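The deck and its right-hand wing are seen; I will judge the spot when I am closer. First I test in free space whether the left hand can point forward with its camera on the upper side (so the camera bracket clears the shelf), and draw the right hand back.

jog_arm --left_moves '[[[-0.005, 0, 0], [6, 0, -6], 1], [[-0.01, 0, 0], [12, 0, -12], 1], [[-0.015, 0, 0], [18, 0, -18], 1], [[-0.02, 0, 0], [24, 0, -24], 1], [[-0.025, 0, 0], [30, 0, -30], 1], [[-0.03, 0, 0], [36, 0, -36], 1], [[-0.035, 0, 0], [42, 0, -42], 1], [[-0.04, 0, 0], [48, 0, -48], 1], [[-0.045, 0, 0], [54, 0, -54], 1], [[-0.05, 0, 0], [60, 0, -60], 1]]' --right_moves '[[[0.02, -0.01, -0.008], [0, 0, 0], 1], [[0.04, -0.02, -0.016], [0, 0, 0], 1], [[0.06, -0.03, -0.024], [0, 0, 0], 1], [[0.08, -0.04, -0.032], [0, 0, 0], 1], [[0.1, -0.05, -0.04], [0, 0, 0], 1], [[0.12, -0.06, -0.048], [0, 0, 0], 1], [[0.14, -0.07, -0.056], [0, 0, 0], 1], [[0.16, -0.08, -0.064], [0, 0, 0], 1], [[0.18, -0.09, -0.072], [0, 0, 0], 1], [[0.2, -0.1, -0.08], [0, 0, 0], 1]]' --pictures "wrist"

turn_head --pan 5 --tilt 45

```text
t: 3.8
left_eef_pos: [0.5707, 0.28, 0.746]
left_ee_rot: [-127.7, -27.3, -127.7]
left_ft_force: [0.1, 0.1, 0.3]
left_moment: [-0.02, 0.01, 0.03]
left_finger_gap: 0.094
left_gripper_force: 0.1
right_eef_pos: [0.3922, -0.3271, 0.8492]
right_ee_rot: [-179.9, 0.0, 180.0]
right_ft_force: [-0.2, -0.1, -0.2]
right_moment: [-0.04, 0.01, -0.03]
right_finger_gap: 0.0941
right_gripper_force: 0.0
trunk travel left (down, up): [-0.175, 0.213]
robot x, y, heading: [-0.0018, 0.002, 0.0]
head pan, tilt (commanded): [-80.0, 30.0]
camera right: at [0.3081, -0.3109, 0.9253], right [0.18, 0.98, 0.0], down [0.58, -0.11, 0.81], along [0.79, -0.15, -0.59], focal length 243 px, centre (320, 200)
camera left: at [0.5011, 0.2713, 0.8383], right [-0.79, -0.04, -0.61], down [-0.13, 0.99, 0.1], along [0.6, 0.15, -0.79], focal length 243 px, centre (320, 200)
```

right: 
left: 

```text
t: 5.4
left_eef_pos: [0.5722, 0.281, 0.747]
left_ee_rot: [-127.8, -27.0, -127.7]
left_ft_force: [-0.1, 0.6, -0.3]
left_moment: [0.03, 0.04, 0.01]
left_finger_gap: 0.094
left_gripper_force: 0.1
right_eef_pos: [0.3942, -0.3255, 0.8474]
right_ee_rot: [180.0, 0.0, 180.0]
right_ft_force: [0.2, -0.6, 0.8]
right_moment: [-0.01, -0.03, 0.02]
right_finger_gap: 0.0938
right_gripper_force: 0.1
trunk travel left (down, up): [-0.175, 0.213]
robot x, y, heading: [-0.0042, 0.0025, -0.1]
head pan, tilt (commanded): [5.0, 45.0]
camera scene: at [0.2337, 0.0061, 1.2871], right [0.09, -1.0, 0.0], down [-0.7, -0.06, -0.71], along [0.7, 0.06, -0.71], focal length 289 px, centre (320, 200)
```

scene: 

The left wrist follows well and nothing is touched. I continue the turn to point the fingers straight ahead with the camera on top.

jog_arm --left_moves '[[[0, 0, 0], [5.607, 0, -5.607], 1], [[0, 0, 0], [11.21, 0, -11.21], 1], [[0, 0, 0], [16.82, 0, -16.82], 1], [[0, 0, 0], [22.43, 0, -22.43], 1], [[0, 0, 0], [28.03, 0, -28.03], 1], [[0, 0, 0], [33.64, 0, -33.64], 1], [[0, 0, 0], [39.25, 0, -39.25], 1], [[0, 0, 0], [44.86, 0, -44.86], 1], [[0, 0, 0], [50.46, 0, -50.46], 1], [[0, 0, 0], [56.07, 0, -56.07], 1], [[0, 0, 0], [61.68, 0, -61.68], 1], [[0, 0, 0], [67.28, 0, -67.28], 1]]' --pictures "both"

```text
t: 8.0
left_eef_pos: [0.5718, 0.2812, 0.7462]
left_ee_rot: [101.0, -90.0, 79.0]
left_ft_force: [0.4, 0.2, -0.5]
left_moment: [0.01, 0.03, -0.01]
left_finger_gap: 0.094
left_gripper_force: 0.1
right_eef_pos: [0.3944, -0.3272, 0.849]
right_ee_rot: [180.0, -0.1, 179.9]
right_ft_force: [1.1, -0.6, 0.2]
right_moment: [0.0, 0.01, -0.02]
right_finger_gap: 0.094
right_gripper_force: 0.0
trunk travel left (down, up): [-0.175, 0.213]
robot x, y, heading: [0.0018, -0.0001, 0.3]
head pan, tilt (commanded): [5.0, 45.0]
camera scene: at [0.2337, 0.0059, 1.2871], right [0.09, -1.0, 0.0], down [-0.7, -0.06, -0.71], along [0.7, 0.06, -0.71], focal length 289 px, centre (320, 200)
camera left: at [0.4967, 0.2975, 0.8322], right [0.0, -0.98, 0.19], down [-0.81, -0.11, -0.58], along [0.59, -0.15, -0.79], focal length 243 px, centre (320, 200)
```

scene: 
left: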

## WORK TO BE COMPLETED
Reproduce the wording of the extract to read between "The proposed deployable" and "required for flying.", with both ends included.

## EXTRACT TO READ

As a result, the glider module with three features (easily compact-foldable, rapidly self-deployable, and robust self-locking in deployed state) was developed and integrated with a jumping mechanism to show the multimodal locomotion capability (Fig. 3B and movie S2). Ease of compact folding allowed the use of lightweight folding actuation, which, in turn, makes the whole glider light. This lightness and compact foldability minimize the hindrance to the jumping locomotion. The rapid self-deployment makes the transition of locomotion from jumping to the gliding fast. These reductions in jumping performance hindrance and transition time ensure that the robot can start to glide in higher apex; therefore, the robot can travel further with energy efficiency. Furthermore, self-locking of the glider prevents wing failure by effectively sustaining the aerodynamic forces that lift the whole weight of the robot, including the jumping mechanism.

The proposed deployable glider module was also applied to the crawl-gliding robot and flapping mechanism to show applicability on various locomotive robots (movies S3 and S4 and notes S6 and S7). The crawl-gliding robot could crawl effectively on the ground in a wing-folded configuration, and it could deploy its wings and glide when the robot fell from the cliff. The gliding ensures the safe landing of the robot, and it also increases the travel distance of the robot. We developed a deployable flapping mechanism by applying a rotating crank four-bar mechanism to the deployable glider module. The deployable flapping mechanism could be folded in a confined space and easily transported. When the robot needs to fly, it deploys its wings and starts flapping. During flapping, the compliant origami frames let the wings effectively sustain aerodynamic forces required for flying.

## RESULT FOR THIS EXERCISE
The proposed deployable glider module was also applied to the crawl-gliding robot and flapping mechanism to show applicability on various locomotive robots (movies S3 and S4 and notes S6 and S7). The crawl-gliding robot could crawl effectively on the ground in a wing-folded configuration, and it could deploy its wings and glide when the robot fell from the cliff. The gliding ensures the safe landing of the robot, and it also increases the travel distance of the robot. We developed a deployable flapping mechanism by applying a rotating crank four-bar mechanism to the deployable glider module. The deployable flapping mechanism could be folded in a confined space and easily transported. When the robot needs to fly, it deploys its wings and starts flapping. During flapping, the compliant origami frames let the wings effectively sustain aerodynamic forces required for flying.